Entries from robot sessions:

--------

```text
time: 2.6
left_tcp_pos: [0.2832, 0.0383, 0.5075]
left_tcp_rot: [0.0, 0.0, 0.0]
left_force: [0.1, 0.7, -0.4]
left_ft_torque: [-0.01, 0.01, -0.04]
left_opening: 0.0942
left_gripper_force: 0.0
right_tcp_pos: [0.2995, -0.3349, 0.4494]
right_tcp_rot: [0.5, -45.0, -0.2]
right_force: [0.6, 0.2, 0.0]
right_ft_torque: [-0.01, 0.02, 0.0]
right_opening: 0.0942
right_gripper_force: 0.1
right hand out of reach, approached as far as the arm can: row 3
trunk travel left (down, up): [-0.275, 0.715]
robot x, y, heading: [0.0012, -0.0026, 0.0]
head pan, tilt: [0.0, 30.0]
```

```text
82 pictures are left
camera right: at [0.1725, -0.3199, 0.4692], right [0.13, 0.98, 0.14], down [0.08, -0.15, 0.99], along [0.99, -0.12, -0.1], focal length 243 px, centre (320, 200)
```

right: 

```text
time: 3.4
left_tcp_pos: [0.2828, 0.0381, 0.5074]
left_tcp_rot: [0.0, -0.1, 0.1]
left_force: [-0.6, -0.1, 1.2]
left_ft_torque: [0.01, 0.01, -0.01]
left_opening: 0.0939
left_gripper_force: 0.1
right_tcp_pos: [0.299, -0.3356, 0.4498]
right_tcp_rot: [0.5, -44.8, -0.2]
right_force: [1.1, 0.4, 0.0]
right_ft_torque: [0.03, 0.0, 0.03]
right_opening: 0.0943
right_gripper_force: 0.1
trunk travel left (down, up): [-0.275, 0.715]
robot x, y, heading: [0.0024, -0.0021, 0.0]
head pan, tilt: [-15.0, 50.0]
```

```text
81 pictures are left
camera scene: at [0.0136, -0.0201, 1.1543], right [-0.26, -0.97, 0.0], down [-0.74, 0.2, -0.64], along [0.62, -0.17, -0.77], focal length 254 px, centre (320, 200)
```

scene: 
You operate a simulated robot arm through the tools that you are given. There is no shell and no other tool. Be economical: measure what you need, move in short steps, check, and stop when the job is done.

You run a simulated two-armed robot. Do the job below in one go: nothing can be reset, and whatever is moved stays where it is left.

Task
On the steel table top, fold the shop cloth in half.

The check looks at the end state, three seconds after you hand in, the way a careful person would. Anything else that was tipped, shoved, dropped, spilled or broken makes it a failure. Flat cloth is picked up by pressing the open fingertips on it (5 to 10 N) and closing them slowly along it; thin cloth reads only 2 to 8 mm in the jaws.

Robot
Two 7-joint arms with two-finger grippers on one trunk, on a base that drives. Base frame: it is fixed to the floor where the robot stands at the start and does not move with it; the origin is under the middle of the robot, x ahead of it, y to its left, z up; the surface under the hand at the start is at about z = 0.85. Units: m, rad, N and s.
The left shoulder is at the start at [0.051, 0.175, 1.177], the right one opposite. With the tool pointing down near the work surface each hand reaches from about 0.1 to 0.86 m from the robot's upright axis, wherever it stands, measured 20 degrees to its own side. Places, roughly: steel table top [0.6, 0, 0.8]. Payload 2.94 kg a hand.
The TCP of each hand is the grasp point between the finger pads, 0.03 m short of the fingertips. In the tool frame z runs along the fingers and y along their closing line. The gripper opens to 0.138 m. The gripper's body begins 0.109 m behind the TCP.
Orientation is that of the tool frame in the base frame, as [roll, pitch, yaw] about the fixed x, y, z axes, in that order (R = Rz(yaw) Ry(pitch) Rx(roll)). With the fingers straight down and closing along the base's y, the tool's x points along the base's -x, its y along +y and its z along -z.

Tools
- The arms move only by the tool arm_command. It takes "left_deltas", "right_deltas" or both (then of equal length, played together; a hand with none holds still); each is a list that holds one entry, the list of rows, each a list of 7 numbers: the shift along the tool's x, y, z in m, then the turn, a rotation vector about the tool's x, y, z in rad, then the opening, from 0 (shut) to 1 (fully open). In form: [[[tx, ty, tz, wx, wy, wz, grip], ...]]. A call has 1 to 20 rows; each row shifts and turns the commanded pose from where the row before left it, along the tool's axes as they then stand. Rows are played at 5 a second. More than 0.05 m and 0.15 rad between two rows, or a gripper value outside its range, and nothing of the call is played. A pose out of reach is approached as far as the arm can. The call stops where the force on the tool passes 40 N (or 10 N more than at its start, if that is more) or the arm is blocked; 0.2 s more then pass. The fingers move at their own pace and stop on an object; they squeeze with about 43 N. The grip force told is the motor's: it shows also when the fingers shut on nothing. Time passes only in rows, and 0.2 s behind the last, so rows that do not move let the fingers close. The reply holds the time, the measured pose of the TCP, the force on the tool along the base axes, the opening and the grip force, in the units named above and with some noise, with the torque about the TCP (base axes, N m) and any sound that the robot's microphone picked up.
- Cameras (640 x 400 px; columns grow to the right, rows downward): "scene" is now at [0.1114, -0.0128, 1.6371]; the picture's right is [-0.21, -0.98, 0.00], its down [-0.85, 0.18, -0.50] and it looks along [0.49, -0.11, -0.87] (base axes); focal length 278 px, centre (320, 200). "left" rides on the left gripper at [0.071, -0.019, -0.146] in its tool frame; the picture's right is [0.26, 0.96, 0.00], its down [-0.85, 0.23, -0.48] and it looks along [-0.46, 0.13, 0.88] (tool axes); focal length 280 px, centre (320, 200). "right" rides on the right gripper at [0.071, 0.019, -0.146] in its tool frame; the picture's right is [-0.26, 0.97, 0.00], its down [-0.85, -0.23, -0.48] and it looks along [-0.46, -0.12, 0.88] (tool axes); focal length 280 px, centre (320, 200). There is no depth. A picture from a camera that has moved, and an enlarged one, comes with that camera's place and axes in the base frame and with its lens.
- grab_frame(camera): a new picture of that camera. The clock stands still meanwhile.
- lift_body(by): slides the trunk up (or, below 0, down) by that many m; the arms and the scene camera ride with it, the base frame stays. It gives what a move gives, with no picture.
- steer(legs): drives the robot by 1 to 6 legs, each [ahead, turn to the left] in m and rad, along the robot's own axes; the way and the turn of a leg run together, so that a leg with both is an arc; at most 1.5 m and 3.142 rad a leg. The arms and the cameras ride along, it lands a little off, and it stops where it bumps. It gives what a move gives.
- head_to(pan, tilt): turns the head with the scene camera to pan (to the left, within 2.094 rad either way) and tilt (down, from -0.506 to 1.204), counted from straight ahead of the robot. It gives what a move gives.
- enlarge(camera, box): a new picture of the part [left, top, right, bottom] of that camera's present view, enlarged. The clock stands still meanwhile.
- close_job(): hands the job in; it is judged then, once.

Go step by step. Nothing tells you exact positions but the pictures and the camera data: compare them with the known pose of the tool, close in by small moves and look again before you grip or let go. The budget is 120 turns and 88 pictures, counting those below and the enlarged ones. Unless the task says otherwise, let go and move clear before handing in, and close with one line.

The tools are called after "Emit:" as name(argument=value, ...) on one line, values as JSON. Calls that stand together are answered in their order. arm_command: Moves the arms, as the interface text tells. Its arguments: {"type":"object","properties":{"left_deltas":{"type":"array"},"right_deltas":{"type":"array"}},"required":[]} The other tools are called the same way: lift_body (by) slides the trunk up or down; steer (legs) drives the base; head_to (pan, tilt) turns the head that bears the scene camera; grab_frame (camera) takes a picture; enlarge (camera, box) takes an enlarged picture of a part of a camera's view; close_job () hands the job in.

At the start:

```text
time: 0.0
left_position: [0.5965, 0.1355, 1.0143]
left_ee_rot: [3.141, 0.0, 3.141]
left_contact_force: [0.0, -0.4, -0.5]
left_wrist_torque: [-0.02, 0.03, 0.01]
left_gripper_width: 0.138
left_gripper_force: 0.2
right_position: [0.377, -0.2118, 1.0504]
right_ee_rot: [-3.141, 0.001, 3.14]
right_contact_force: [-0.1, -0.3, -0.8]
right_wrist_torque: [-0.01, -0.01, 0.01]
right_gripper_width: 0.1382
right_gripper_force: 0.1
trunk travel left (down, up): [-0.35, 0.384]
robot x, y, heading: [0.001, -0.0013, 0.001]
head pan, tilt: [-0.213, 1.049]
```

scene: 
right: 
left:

--------

WHAT THE TASK ASKS
Gather up every line in the data above that contains the word "moved", copying each one.

REPLY
You run a simulated two-armed robot. Do the job below in one go: nothing can be reset, and whatever is moved stays where it is left.
- Cameras (640 x 400 px; columns grow to the right, rows downward): "scene" is now at [0.1114, -0.0128, 1.6371]; the picture's right is [-0.21, -0.98, 0.00], its down [-0.85, 0.18, -0.50] and it looks along [0.49, -0.11, -0.87] (base axes); focal length 278 px, centre (320, 200). "left" rides on the left gripper at [0.071, -0.019, -0.146] in its tool frame; the picture's right is [0.26, 0.96, 0.00], its down [-0.85, 0.23, -0.48] and it looks along [-0.46, 0.13, 0.88] (tool axes); focal length 280 px, centre (320, 200). "right" rides on the right gripper at [0.071, 0.019, -0.146] in its tool frame; the picture's right is [-0.26, 0.97, 0.00], its down [-0.85, -0.23, -0.48] and it looks along [-0.46, -0.12, 0.88] (tool axes); focal length 280 px, centre (320, 200). There is no depth. A picture from a camera that has moved, and an enlarged one, comes with that camera's place and axes in the base frame and with its lens.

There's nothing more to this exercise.